Motorcycles – A big underperformer: Motorcycles, key contributors to the company’s volumes have had a dismal quarter, as domestic sales were lower by a huge 39% YoY. This performance was worse than the industry’s where volumes declined nearly 15% YoY. As per the management, the company has chosen to opt out of a price war, currently fought between the top two players and this quite visibly, has hurt its volumes. The company’s other two segments viz. scooterettes and mopeds have however continued to find buyers and volumes here were higher by 11% and 29% YoY respectively. Hence, courtesy the strong performance of these two segments, overall domestic volumes decline at 16% YoY looked better than the decline in motorcycles alone. The company’s exports also fared poorly as volumes were higher by just 2% YoY as compared to the 29% growth it achieved in FY07. With a high value product like motorcycles witnessing a steep decline, one would have expected topline to also fall significantly in value terms, but the company has done well to restrict the fall to 15% YoY, in line with the overall decline in volumes.

Sales break up..
(Units) 1QFY07 1QFY08 Change
Motorcycles 214,868 130,161 -39.4%
Scooterettes 60,773 67,447 11.0%
Mopeds 74,918 96,362 28.6%
Domestic total 350,559 293,970 -16.1%
Exports 25,772 26,213 1.7%
Grand Total 376,331 320,183 -14.9%
Source:SIAM

High costs continue to haunt: Company’s operating margins are the lowest among the top three players and hence, more sensitive to inflationary trends. Not surprisingly then, a 13% fall in costs has led to a huge 54% drop in operating profits and a 210 basis points contraction in operating margins. The main culprit once again has been the raw material expense, as they accounted for still higher proportion of sales as compared to last quarter. While wage costs have also increased, the company has done well to prune its other expenses.

Cost break-up…
(Rs m) 1QFY07 1QFY08 Change
Raw materials 6,785 5,953 -12.3%
% sales 73.6% 76.0%  
Staff cost 429 467 8.9%
% sales 4.7% 6.0%  
Other expenses 1,588 1,222 -23.1%
% sales 17.2% 15.6%  

Interest costs have witnessed a steep rise, edging higher by 64% YoY, perhaps due to piling up of inventories at dealers. This further shaved off whatever little profit the company earned from operations. Infact, had it not been for the extraordinary income to the tune of Rs 75 m, the company would have barely managed to stay profitable. Including the same, the bottomline is not too healthy either, as it has witnessed a 65% drop over corresponding previous quarter.

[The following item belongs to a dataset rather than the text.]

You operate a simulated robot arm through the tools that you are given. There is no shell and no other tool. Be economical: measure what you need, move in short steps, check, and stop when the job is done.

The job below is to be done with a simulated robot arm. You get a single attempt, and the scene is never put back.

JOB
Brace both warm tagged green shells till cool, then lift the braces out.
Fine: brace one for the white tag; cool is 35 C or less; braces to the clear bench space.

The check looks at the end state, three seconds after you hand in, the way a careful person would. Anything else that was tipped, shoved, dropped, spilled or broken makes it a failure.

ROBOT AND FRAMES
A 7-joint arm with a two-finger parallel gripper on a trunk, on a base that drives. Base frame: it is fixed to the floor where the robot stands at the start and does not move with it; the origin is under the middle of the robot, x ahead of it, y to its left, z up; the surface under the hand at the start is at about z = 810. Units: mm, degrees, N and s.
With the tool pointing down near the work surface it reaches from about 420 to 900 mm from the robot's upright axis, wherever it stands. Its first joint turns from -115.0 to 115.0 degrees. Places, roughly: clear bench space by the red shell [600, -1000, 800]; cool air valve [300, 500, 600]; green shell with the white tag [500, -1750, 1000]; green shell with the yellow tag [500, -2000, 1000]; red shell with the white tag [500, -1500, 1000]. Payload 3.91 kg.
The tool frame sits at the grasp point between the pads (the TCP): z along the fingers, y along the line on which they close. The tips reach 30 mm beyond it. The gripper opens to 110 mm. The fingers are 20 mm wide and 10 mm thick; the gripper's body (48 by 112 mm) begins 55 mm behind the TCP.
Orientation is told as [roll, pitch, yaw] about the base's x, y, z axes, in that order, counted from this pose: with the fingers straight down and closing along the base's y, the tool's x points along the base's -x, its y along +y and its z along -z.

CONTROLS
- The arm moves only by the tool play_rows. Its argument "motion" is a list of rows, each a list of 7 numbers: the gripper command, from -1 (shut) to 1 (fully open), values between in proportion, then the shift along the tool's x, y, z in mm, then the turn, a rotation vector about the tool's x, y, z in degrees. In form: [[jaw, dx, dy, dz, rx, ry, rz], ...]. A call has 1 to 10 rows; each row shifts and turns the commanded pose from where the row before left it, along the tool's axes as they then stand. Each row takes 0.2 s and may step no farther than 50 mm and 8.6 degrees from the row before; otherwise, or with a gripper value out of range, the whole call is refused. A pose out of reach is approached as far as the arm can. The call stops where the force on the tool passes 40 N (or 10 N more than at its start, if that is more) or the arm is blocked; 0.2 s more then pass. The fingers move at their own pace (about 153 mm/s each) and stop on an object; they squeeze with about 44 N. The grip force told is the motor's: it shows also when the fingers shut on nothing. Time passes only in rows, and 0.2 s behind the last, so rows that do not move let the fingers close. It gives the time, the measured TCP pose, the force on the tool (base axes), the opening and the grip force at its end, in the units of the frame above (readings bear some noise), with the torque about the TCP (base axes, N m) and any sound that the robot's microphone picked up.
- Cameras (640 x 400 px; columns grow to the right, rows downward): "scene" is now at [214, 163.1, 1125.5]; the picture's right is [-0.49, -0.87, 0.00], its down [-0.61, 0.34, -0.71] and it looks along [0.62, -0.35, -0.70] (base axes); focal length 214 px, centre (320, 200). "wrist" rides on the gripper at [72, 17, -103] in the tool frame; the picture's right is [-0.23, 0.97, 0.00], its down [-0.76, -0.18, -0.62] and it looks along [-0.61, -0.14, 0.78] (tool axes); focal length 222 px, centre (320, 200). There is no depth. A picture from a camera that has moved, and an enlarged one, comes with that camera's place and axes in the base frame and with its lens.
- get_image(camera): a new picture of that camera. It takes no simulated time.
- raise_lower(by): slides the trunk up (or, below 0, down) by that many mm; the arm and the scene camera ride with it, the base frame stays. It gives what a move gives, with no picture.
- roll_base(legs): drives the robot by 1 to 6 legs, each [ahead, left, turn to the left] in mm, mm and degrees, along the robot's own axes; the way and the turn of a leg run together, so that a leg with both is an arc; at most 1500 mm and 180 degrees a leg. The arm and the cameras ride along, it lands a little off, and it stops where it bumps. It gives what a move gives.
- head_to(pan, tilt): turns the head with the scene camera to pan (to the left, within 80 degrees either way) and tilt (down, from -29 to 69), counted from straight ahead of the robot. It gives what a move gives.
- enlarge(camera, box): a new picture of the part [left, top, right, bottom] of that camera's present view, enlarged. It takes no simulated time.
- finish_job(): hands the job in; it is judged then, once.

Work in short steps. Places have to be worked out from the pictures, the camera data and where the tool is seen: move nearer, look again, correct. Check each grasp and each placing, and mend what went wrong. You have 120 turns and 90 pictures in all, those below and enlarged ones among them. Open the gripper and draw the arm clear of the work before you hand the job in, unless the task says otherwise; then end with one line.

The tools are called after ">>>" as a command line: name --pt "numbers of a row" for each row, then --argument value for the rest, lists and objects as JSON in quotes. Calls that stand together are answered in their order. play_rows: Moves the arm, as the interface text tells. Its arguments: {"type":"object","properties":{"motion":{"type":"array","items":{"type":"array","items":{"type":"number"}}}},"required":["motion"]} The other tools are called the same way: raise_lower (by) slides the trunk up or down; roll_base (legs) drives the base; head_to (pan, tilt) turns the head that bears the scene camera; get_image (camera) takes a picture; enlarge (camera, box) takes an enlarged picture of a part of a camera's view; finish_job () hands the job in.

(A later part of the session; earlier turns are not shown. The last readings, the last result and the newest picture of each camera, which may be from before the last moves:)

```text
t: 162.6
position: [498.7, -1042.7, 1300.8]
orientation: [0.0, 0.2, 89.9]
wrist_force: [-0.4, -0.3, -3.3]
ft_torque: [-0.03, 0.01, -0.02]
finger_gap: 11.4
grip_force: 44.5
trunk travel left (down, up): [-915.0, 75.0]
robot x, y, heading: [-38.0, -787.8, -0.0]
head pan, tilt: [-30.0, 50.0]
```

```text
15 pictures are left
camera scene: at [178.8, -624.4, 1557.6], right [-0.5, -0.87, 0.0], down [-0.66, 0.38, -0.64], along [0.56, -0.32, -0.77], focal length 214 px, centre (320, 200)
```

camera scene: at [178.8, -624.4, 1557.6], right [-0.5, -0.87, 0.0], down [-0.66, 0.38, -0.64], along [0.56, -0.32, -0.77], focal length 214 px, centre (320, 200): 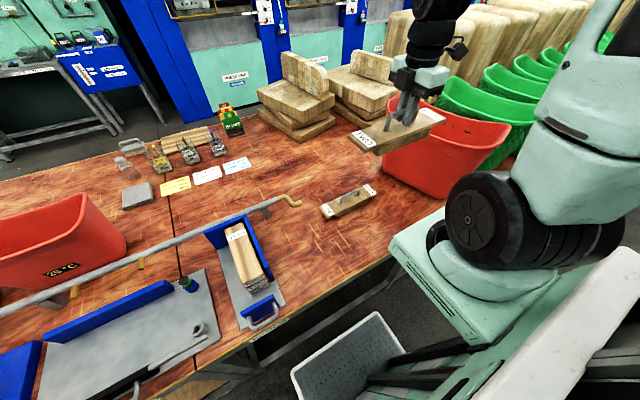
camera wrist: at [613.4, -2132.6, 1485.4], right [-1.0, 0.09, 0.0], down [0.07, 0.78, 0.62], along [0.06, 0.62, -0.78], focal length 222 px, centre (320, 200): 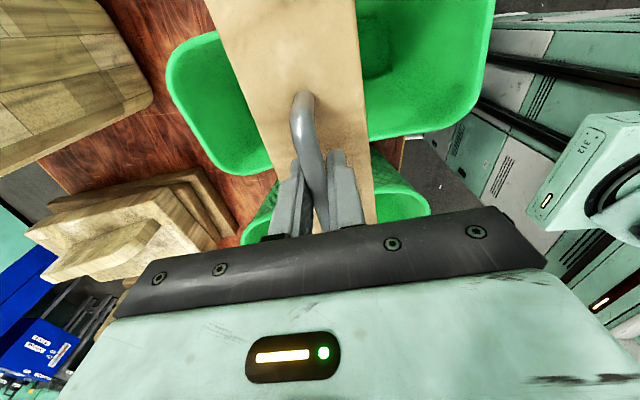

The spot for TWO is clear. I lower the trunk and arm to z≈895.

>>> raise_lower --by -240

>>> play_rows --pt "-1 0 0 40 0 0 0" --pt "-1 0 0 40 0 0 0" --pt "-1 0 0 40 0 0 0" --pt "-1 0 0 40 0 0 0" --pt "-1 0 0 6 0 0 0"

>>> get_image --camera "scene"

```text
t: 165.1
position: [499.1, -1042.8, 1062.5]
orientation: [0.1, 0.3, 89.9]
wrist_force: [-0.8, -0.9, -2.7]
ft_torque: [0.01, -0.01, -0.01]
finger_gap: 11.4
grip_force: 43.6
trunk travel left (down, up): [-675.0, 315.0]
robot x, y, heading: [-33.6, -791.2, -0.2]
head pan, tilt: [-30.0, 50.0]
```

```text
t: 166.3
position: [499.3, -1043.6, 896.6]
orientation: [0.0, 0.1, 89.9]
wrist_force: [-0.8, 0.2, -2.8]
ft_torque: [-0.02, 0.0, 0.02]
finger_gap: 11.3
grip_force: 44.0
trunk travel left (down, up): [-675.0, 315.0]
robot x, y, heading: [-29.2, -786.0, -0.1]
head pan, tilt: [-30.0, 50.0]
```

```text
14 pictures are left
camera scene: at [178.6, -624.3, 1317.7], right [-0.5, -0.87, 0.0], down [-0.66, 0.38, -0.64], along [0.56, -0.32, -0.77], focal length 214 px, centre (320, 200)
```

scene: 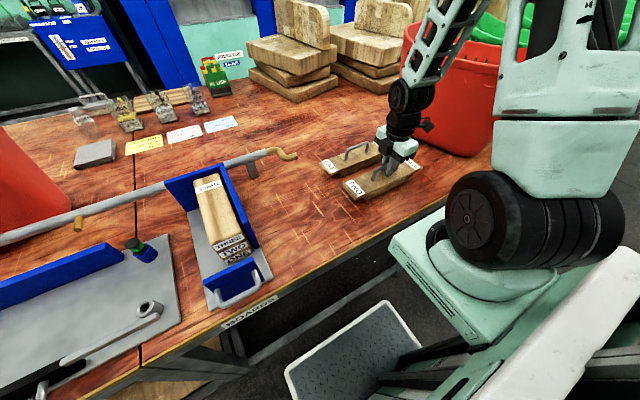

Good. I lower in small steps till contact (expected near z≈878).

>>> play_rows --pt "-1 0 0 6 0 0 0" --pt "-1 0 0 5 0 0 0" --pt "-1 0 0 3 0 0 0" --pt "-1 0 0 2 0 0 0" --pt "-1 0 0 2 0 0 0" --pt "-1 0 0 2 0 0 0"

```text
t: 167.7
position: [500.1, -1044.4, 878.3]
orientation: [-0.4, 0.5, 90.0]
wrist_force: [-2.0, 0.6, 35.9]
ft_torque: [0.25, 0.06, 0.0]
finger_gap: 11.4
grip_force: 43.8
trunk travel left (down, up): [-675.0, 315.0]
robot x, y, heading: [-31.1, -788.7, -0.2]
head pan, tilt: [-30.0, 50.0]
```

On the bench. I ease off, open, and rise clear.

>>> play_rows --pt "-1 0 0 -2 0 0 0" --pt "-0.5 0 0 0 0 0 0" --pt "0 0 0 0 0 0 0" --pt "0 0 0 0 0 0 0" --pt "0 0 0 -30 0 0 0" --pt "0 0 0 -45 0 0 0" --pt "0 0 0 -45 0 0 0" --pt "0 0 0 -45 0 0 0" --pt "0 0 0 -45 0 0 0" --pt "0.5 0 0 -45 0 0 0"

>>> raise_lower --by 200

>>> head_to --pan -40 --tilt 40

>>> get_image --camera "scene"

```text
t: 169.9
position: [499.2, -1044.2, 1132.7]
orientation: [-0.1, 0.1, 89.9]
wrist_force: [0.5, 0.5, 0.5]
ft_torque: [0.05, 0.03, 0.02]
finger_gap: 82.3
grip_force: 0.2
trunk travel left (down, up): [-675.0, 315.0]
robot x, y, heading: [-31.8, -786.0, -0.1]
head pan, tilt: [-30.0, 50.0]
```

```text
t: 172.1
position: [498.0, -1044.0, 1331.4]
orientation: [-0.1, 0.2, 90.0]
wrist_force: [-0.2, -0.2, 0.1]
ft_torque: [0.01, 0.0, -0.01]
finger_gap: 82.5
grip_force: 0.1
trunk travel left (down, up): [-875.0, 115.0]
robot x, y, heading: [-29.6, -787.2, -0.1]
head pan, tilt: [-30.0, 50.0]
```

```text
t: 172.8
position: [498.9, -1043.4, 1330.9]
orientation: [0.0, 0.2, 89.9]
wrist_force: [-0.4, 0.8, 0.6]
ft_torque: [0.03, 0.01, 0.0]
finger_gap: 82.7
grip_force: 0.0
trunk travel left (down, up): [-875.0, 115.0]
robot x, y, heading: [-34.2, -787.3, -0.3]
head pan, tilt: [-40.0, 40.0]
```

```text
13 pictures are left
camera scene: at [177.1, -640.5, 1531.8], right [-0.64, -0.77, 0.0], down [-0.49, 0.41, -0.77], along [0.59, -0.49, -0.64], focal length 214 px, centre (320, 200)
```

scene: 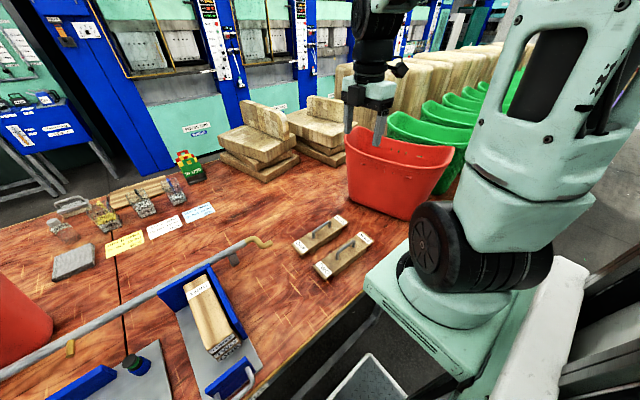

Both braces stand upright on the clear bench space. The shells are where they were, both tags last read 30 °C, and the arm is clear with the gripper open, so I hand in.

Over the last few quarters
As seen from the table below, the company’s performance over the last few quarters has been nothing to write home about, especially on the margins front. While this has been an industry wide phenomenon, the company has been the worst hit on account of its low margins and a conscious decision to stay out of price wars.

Over the last few quarters
  1QFY07 2QFY07 3QFY07 4QFY07 1QFY08
Net sales (YoY growth %) 25.4% 36.6% 7.3% 9.6% -15.0%
OPM 4.5% 5.2% 3.2% 1.1% 2.4%
NPM 2.3% 2.3% 1.2% 1.0% 1.0%

What to expect?
At the current price of Rs 60, the stock is trading at a price to earnings multiple of 27 times its trailing twelve month earnings. We believe that the current downtrend in the domestic motorcycles industry is a temporary phenomenon and volumes growth should remain in the higher single to lower double-digit rates over a long-term period. We also believe that TVS has the products to take advantage of such a trend. Further, its other ventures like the Indonesian operations and the three-wheeler project are also likely to add to its growth. We would update our numbers soon.